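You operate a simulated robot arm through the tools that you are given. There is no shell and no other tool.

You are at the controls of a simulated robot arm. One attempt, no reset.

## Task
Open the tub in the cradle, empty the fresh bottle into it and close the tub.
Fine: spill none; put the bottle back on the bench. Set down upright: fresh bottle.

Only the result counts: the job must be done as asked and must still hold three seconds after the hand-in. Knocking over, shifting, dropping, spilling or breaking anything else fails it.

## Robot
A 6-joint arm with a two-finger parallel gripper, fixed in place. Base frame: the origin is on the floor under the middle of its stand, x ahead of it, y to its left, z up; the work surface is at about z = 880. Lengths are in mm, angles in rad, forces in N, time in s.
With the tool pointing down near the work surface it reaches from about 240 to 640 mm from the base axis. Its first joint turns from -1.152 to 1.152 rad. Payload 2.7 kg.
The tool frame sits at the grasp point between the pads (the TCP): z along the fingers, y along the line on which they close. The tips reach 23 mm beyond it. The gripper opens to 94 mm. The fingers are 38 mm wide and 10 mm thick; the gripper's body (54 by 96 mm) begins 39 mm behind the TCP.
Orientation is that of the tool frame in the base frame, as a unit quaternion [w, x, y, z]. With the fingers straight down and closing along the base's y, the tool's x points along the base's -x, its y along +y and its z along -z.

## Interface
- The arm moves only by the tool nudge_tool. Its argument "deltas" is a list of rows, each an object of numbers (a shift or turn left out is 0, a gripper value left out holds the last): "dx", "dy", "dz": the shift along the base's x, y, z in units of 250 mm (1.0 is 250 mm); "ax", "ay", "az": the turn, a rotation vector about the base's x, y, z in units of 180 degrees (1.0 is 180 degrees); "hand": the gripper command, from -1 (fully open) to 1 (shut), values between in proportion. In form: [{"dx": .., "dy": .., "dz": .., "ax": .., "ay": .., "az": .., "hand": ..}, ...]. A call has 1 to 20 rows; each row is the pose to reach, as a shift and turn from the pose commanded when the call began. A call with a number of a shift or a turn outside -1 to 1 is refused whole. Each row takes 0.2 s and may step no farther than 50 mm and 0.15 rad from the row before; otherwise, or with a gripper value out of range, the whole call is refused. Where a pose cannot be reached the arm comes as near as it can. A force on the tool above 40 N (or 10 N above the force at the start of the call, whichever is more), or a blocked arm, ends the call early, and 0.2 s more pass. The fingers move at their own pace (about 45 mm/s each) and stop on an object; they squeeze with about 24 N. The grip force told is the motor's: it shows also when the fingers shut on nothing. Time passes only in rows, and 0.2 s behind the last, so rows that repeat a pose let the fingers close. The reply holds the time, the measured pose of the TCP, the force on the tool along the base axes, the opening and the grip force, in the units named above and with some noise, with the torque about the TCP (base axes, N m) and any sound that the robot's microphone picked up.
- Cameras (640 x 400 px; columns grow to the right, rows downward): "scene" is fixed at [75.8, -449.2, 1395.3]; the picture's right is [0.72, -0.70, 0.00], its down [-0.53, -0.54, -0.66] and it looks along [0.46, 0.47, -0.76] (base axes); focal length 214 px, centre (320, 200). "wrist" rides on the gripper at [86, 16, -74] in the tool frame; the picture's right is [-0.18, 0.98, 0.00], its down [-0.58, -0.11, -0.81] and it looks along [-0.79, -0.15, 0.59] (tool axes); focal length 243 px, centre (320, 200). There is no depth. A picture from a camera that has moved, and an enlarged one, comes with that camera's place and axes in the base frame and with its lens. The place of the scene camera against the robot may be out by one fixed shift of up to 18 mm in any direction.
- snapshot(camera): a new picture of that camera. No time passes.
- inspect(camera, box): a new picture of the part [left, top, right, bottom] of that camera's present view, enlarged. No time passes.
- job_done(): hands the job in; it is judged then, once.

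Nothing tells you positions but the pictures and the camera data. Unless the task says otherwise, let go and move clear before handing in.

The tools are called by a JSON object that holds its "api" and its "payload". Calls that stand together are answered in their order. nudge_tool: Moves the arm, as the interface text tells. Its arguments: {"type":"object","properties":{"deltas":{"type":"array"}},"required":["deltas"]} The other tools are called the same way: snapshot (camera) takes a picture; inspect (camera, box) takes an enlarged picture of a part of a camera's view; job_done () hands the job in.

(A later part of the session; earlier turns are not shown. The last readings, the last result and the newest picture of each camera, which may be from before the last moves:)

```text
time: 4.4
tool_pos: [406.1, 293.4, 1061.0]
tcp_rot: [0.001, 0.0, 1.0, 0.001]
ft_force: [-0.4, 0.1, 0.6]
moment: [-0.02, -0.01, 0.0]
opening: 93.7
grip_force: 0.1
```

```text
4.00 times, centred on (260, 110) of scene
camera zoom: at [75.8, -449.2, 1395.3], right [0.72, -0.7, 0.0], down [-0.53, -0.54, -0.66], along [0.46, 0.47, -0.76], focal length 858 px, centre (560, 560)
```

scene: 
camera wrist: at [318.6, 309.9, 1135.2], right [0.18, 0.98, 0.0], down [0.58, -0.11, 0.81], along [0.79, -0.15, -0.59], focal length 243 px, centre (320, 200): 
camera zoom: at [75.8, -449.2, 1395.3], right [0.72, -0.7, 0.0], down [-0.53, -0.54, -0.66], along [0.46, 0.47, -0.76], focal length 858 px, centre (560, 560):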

_Given text_:
How to Make Diversity Goals Fit Your Organization

June 17, 2021
Author: ThinkWhy Staff

If your organization is one of the many that care deeply about actively improving diversity, equity and inclusion (DEI), you may have worked on setting goals or are ready to take that step. Perhaps you have a goal to grow the percentage of your Black employee base to 12% or to increase the number of women on your management team by 5% next year. How do you best establish and assess these goals?

Carefully consider the ethnic mix of your local population and workforce when setting DEI goals.

Guidelines for Setting “Good” Diversity Goals

These steps provide essential guidance, whether you are establishing diversity goals for your organization for the first time or are re-evaluating existing DEI goals.

Step 1: Assess EEOC & Local Compliance

The U.S. standard for diversity is set by laws which make it illegal to discriminate against employees and applicants. All employers must legally provide equal pay for equal work. The familiar list of race, color, religion, sex, national origin, age and reporting requirements begins to apply when an organization has as few as 15 employees.

These laws are enforced by the Equal Employment Opportunity Commission (EEOC) and set the bare minimum for all U.S. businesses. State and local laws may also apply. So, what, if anything, is your business doing to comply with current regulations? Once you've established that your company is in compliance, you’re ready to focus on increasing diversity initiatives.

Step 2: Document Employees by EEOC Categories

If you haven’t already, document your current employees as it relates to the various anti-discrimination EEOC categories. This point-in-time representation sets a critical data baseline, upon which you will be able to successfully build reasonable, attainable, data-based DEI goals that work for your organization.

Step 3: Research Local Labor Market Diversity

The next step is to identify the labor market’s diversity makeup in your local area. When you have a single location, this is straightforward. For example, in Akron, Ohio, the ethnic makeup of the population is 3% Asian, 13% Black, 2% Hispanic, and 80% White. Women make up just over half of the population at 51%, consistent with national figures.

In Akron, about 68% of men and 59% of women participated in the labor force in 2020, and women earned only 45% to 69% of what men earned with the same education level.

Forecasted trends for the Akron labor force predict a decline in unemployment for men and women and future workforce growth will come from international migration versus internal U.S. migration or organic growth.

Complexity arises when your organization has multiple locations or when your workforce is primarily remote. Let’s assume your organization has three locations in the U.S.: Akron, Dallas and San Antonio.

Population by Ethnicity for Diversity Initiatives

Step 4: Compare Employees to Local Diversity

Now you have the data to objectively see how your company represents your community’s ethnic distribution, gender participation and age population. Of course, there are many other angles to diversity; the point of this step is to compare those that can be objectively measured. Matching the local community within your employee set represents equal opportunity and diversity – it leaves no group behind. Look for and document any gaps between your employees and location statistics.

Step 5: Making the “Good” Decision

Focus your efforts on these representation gaps to improve diversity based on solid data that can be easily understood and defended.

• If you have a single location, set goals to bring your organization closer to the makeup of your local population.

_Exercise details_: Your answer is an exact quotation from the given text: it starts at "How to Make" and ends at "setting DEI goals.".

_Answer below_:
How to Make Diversity Goals Fit Your Organization

June 17, 2021
Author: ThinkWhy Staff

If your organization is one of the many that care deeply about actively improving diversity, equity and inclusion (DEI), you may have worked on setting goals or are ready to take that step. Perhaps you have a goal to grow the percentage of your Black employee base to 12% or to increase the number of women on your management team by 5% next year. How do you best establish and assess these goals?

Carefully consider the ethnic mix of your local population and workforce when setting DEI goals.